== Data

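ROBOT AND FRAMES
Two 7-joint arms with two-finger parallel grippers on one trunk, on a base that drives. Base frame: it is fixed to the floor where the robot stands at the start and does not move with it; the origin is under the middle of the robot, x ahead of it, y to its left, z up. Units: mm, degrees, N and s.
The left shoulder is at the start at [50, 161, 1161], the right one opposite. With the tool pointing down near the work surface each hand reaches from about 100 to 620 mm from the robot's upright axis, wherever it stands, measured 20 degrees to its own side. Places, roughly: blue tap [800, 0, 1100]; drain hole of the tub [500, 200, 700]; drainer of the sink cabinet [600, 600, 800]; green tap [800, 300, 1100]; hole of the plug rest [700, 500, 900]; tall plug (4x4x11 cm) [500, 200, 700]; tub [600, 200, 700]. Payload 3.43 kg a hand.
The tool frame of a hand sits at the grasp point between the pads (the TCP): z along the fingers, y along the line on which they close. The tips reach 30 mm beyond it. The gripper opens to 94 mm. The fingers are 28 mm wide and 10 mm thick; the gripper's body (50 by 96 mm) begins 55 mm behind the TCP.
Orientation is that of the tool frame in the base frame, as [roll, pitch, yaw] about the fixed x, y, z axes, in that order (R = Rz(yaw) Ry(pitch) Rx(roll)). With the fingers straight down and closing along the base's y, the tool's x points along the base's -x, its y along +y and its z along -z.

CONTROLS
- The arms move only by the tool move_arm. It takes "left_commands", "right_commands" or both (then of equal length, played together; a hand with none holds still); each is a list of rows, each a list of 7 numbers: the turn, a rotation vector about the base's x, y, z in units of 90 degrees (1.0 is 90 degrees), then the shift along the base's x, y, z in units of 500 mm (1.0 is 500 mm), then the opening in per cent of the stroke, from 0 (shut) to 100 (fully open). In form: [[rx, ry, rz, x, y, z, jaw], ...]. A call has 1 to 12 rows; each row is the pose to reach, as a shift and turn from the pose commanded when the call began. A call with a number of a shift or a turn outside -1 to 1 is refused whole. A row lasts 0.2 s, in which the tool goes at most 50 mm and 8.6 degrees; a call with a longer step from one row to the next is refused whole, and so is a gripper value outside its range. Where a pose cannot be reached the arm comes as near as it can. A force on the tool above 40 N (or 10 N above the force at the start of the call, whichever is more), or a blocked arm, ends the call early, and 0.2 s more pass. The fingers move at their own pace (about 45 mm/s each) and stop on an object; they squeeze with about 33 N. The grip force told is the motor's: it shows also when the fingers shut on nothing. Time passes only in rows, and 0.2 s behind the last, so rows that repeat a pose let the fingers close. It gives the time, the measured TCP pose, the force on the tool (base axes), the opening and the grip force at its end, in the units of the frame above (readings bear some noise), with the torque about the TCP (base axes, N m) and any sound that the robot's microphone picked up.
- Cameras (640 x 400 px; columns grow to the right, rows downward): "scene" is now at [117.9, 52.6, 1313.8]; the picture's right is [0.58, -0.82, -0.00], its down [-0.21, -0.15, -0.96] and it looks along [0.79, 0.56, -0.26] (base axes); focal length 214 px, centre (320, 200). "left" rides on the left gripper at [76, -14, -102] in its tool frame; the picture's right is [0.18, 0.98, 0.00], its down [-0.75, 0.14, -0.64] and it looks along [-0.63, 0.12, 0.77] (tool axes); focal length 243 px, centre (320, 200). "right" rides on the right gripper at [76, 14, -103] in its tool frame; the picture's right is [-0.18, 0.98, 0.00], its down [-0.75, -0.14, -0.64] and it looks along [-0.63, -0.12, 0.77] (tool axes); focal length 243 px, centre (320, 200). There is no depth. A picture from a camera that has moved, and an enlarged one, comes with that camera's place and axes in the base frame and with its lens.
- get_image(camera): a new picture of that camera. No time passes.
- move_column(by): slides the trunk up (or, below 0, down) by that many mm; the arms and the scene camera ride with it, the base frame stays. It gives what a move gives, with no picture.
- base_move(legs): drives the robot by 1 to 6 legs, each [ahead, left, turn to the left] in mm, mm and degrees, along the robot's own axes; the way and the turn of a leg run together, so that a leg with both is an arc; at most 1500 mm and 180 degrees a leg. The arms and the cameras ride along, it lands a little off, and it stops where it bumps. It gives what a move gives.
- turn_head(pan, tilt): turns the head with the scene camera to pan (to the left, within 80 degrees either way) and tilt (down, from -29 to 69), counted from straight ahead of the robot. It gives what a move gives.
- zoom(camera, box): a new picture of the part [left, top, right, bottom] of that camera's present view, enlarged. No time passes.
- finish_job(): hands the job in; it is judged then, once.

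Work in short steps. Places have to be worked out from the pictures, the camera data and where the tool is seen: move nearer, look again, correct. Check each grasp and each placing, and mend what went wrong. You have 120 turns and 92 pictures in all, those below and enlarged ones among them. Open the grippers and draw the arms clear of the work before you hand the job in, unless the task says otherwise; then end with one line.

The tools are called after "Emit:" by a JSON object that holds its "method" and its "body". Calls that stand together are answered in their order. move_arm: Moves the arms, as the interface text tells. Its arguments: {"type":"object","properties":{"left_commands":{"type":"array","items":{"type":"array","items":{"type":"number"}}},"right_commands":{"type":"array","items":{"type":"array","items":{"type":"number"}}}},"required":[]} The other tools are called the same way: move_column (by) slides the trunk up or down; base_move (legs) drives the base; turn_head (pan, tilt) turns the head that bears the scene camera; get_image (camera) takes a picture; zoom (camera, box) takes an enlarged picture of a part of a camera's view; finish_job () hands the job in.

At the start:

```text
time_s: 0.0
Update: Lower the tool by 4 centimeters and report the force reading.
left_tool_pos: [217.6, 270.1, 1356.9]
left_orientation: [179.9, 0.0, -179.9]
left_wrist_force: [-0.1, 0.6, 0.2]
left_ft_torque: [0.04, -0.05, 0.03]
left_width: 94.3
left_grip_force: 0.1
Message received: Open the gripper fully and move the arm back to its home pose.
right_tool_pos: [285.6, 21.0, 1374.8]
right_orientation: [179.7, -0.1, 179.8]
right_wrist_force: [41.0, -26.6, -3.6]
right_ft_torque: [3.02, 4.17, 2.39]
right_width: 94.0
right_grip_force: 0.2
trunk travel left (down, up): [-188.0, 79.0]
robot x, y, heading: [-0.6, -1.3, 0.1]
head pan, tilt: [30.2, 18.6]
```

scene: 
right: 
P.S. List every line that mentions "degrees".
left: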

====

| Set problem |
Copy out the whole listing, exactly as written.

| Problem solution |
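ROBOT AND FRAMES
Two 7-joint arms with two-finger parallel grippers on one trunk, on a base that drives. Base frame: it is fixed to the floor where the robot stands at the start and does not move with it; the origin is under the middle of the robot, x ahead of it, y to its left, z up. Units: mm, degrees, N and s.
The left shoulder is at the start at [50, 161, 1161], the right one opposite. With the tool pointing down near the work surface each hand reaches from about 100 to 620 mm from the robot's upright axis, wherever it stands, measured 20 degrees to its own side. Places, roughly: blue tap [800, 0, 1100]; drain hole of the tub [500, 200, 700]; drainer of the sink cabinet [600, 600, 800]; green tap [800, 300, 1100]; hole of the plug rest [700, 500, 900]; tall plug (4x4x11 cm) [500, 200, 700]; tub [600, 200, 700]. Payload 3.43 kg a hand.
The tool frame of a hand sits at the grasp point between the pads (the TCP): z along the fingers, y along the line on which they close. The tips reach 30 mm beyond it. The gripper opens to 94 mm. The fingers are 28 mm wide and 10 mm thick; the gripper's body (50 by 96 mm) begins 55 mm behind the TCP.
Orientation is that of the tool frame in the base frame, as [roll, pitch, yaw] about the fixed x, y, z axes, in that order (R = Rz(yaw) Ry(pitch) Rx(roll)). With the fingers straight down and closing along the base's y, the tool's x points along the base's -x, its y along +y and its z along -z.

CONTROLS
- The arms move only by the tool move_arm. It takes "left_commands", "right_commands" or both (then of equal length, played together; a hand with none holds still); each is a list of rows, each a list of 7 numbers: the turn, a rotation vector about the base's x, y, z in units of 90 degrees (1.0 is 90 degrees), then the shift along the base's x, y, z in units of 500 mm (1.0 is 500 mm), then the opening in per cent of the stroke, from 0 (shut) to 100 (fully open). In form: [[rx, ry, rz, x, y, z, jaw], ...]. A call has 1 to 12 rows; each row is the pose to reach, as a shift and turn from the pose commanded when the call began. A call with a number of a shift or a turn outside -1 to 1 is refused whole. A row lasts 0.2 s, in which the tool goes at most 50 mm and 8.6 degrees; a call with a longer step from one row to the next is refused whole, and so is a gripper value outside its range. Where a pose cannot be reached the arm comes as near as it can. A force on the tool above 40 N (or 10 N above the force at the start of the call, whichever is more), or a blocked arm, ends the call early, and 0.2 s more pass. The fingers move at their own pace (about 45 mm/s each) and stop on an object; they squeeze with about 33 N. The grip force told is the motor's: it shows also when the fingers shut on nothing. Time passes only in rows, and 0.2 s behind the last, so rows that repeat a pose let the fingers close. It gives the time, the measured TCP pose, the force on the tool (base axes), the opening and the grip force at its end, in the units of the frame above (readings bear some noise), with the torque about the TCP (base axes, N m) and any sound that the robot's microphone picked up.
- Cameras (640 x 400 px; columns grow to the right, rows downward): "scene" is now at [117.9, 52.6, 1313.8]; the picture's right is [0.58, -0.82, -0.00], its down [-0.21, -0.15, -0.96] and it looks along [0.79, 0.56, -0.26] (base axes); focal length 214 px, centre (320, 200). "left" rides on the left gripper at [76, -14, -102] in its tool frame; the picture's right is [0.18, 0.98, 0.00], its down [-0.75, 0.14, -0.64] and it looks along [-0.63, 0.12, 0.77] (tool axes); focal length 243 px, centre (320, 200). "right" rides on the right gripper at [76, 14, -103] in its tool frame; the picture's right is [-0.18, 0.98, 0.00], its down [-0.75, -0.14, -0.64] and it looks along [-0.63, -0.12, 0.77] (tool axes); focal length 243 px, centre (320, 200). There is no depth. A picture from a camera that has moved, and an enlarged one, comes with that camera's place and axes in the base frame and with its lens.
- get_image(camera): a new picture of that camera. No time passes.
- move_column(by): slides the trunk up (or, below 0, down) by that many mm; the arms and the scene camera ride with it, the base frame stays. It gives what a move gives, with no picture.
- base_move(legs): drives the robot by 1 to 6 legs, each [ahead, left, turn to the left] in mm, mm and degrees, along the robot's own axes; the way and the turn of a leg run together, so that a leg with both is an arc; at most 1500 mm and 180 degrees a leg. The arms and the cameras ride along, it lands a little off, and it stops where it bumps. It gives what a move gives.
- turn_head(pan, tilt): turns the head with the scene camera to pan (to the left, within 80 degrees either way) and tilt (down, from -29 to 69), counted from straight ahead of the robot. It gives what a move gives.
- zoom(camera, box): a new picture of the part [left, top, right, bottom] of that camera's present view, enlarged. No time passes.
- finish_job(): hands the job in; it is judged then, once.

Work in short steps. Places have to be worked out from the pictures, the camera data and where the tool is seen: move nearer, look again, correct. Check each grasp and each placing, and mend what went wrong. You have 120 turns and 92 pictures in all, those below and enlarged ones among them. Open the grippers and draw the arms clear of the work before you hand the job in, unless the task says otherwise; then end with one line.

The tools are called after "Emit:" by a JSON object that holds its "method" and its "body". Calls that stand together are answered in their order. move_arm: Moves the arms, as the interface text tells. Its arguments: {"type":"object","properties":{"left_commands":{"type":"array","items":{"type":"array","items":{"type":"number"}}},"right_commands":{"type":"array","items":{"type":"array","items":{"type":"number"}}}},"required":[]} The other tools are called the same way: move_column (by) slides the trunk up or down; base_move (legs) drives the base; turn_head (pan, tilt) turns the head that bears the scene camera; get_image (camera) takes a picture; zoom (camera, box) takes an enlarged picture of a part of a camera's view; finish_job () hands the job in.

At the start:

```text
time_s: 0.0
Update: Lower the tool by 4 centimeters and report the force reading.
left_tool_pos: [217.6, 270.1, 1356.9]
left_orientation: [179.9, 0.0, -179.9]
left_wrist_force: [-0.1, 0.6, 0.2]
left_ft_torque: [0.04, -0.05, 0.03]
left_width: 94.3
left_grip_force: 0.1
Message received: Open the gripper fully and move the arm back to its home pose.
right_tool_pos: [285.6, 21.0, 1374.8]
right_orientation: [179.7, -0.1, 179.8]
right_wrist_force: [41.0, -26.6, -3.6]
right_ft_torque: [3.02, 4.17, 2.39]
right_width: 94.0
right_grip_force: 0.2
trunk travel left (down, up): [-188.0, 79.0]
robot x, y, heading: [-0.6, -1.3, 0.1]
head pan, tilt: [30.2, 18.6]
```

scene: 
right: 
P.S. List every line that mentions "degrees".
left: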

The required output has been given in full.